Imagine going through the stress of a DOL investigation, being ordered to pay out nearly $200,000 and then finding out you have to tell every new hire you plan to bring on about the ordeal.
That’s the nightmare situation a restaurant with locations in both Ohio and West Virginia faced following a DOL investigation.
Back pay plus …
In 2016, the DOL investigated Tampico Restaurant and uncovered a slew of pay issues, including:
- tipped workers were required to contribute to illegal tip pools
- kitchen staff made subminimum wage, and
- accurate records weren’t kept.
The DOL came down on the restaurant in the usual manner. The agency ordered Tampico to provide $190,000 to the employees in back pay and offer training to managers on the ins and outs of the FLSA.

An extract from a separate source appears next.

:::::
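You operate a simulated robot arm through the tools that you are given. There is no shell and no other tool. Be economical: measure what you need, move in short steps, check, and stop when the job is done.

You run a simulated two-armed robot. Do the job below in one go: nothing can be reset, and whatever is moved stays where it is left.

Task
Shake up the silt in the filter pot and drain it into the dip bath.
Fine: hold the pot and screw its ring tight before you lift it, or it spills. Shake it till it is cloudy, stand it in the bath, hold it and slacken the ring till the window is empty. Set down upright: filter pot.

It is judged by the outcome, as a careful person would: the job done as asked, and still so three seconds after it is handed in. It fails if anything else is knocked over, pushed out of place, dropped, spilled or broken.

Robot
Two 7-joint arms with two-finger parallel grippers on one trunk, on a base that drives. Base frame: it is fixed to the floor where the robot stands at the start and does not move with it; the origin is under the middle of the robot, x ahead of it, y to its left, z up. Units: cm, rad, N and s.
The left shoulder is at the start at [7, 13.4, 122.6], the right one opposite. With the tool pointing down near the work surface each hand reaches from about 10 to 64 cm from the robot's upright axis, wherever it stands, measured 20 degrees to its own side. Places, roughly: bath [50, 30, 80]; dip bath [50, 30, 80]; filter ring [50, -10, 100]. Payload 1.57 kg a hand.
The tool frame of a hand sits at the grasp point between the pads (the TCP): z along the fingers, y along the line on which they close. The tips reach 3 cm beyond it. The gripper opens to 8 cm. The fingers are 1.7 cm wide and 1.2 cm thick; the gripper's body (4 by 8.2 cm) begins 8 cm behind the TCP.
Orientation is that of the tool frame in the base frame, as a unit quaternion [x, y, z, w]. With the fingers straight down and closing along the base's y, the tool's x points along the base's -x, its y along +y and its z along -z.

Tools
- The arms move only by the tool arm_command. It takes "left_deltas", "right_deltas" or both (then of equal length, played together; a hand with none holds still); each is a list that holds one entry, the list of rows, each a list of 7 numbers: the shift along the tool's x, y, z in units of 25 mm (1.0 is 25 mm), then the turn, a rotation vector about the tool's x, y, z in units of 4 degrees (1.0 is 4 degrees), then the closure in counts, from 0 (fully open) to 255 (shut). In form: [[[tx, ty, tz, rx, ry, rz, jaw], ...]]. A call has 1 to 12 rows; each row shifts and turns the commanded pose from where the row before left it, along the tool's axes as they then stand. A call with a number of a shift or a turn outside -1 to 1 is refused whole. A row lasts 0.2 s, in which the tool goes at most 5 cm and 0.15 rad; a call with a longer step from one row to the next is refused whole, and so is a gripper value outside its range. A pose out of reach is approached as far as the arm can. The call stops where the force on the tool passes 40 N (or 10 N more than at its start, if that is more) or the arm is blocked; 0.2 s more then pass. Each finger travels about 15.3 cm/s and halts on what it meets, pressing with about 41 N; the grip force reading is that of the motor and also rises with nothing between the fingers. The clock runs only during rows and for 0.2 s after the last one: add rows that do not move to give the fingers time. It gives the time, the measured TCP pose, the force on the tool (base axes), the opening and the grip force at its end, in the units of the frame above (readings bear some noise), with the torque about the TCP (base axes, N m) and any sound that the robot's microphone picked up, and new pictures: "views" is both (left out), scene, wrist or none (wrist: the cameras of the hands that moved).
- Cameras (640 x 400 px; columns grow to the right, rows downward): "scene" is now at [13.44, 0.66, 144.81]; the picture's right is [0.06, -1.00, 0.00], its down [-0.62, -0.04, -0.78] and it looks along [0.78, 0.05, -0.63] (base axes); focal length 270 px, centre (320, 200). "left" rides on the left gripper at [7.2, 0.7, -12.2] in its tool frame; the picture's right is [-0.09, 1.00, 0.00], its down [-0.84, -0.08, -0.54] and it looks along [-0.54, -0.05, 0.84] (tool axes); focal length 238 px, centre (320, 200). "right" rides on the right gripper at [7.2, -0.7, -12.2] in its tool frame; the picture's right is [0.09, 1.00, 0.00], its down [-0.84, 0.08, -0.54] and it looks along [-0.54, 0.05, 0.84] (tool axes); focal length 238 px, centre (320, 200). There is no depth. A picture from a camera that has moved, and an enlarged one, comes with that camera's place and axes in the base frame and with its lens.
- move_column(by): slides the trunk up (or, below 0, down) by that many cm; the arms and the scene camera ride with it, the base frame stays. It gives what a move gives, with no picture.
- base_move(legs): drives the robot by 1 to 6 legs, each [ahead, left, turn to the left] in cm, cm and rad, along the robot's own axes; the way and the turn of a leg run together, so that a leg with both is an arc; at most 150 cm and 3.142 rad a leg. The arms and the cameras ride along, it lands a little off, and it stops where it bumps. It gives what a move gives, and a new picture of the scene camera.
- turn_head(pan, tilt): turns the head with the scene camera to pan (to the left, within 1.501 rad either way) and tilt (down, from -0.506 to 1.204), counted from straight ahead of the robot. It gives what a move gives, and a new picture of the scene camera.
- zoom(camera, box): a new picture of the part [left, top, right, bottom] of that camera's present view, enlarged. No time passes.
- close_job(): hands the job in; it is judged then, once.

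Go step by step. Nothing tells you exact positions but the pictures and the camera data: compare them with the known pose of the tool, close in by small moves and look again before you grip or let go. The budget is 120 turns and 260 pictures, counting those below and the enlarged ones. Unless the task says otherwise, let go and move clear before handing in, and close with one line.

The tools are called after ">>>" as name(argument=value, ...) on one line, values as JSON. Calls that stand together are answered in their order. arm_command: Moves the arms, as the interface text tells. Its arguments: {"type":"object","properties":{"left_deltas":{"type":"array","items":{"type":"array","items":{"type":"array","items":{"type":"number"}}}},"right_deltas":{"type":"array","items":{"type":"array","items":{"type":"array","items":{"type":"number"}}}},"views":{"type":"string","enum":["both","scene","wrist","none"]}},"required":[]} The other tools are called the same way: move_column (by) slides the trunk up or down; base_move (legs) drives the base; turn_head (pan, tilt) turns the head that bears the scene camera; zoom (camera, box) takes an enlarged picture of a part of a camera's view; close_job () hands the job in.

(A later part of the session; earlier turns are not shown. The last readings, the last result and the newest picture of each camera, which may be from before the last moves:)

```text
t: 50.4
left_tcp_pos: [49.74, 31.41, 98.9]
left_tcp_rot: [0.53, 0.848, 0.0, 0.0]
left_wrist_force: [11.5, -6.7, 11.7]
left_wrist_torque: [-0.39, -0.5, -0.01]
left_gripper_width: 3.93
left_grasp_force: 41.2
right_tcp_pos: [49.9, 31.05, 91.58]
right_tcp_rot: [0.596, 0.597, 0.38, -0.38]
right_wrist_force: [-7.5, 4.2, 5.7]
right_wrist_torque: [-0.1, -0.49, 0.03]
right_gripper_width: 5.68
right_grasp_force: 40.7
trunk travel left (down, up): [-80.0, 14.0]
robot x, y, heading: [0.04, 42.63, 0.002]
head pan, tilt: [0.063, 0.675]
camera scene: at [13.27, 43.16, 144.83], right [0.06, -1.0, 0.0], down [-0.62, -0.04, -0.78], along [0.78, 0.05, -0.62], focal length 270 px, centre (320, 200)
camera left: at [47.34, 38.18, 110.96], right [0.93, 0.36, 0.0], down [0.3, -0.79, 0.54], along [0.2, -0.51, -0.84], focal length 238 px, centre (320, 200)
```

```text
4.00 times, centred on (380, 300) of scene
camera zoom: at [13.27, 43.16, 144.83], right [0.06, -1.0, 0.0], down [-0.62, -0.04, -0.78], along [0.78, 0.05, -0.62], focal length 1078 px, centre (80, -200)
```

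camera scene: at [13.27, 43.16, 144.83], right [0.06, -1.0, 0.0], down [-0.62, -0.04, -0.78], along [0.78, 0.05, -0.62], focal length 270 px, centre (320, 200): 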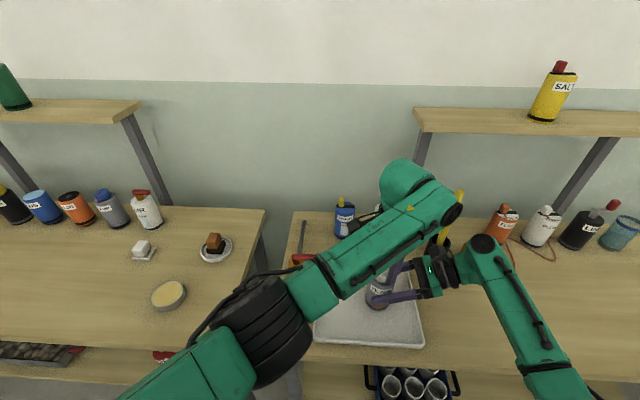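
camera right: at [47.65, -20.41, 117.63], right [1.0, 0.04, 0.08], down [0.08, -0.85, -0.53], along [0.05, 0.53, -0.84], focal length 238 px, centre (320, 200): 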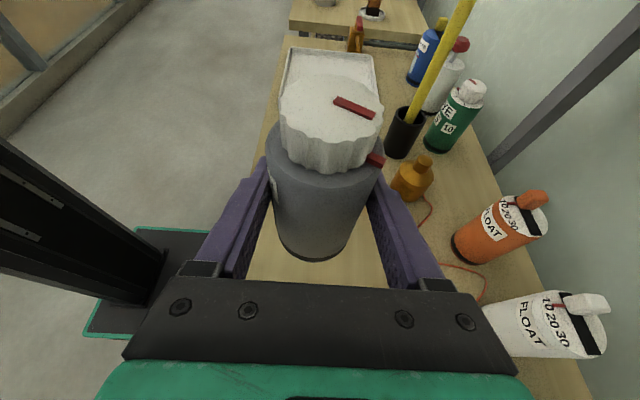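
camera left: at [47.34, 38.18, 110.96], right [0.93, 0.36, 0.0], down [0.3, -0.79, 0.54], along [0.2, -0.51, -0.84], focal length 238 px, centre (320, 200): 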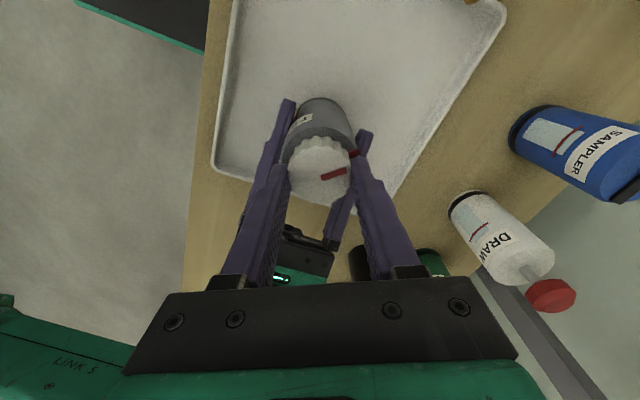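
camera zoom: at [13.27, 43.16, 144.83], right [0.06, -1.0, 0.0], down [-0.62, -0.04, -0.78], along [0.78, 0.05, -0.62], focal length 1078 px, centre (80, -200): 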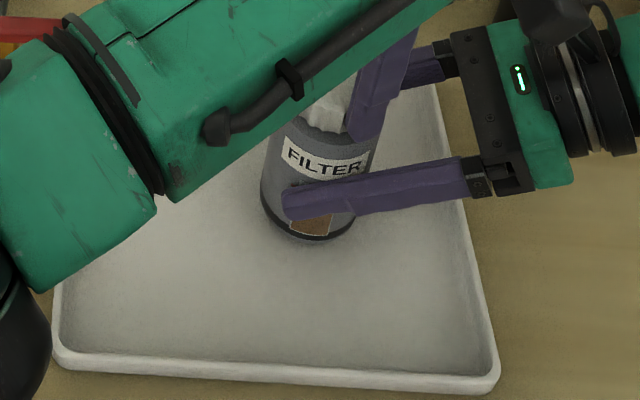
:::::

But it also added a more creative – and potentially far-reaching – penalty: It required the company to provide a copy of the investigation decision, including all evidence against the company, to each and every new hire through Feb. 2017.
Beyond standard penalties
No doubt, having to fork over money for FLSA violations hurts. But having to tell every hire about the issues that brought the DOL to your door in the first place could be more damaging in the long run.
After all, top candidates are likely to head for the hills after reading detailed info about FLSA violations.
And this isn’t the first time the DOL has shown its creativity with penalties. Last year, an FLSA violator was ordered to hire independent consultants to report back to the DOL on the company’s pay practices.
To avoid one of the DOL’s creative punishments, carefully track and document all employee records. Even if a mistake happens, this shows the feds you acted in good faith.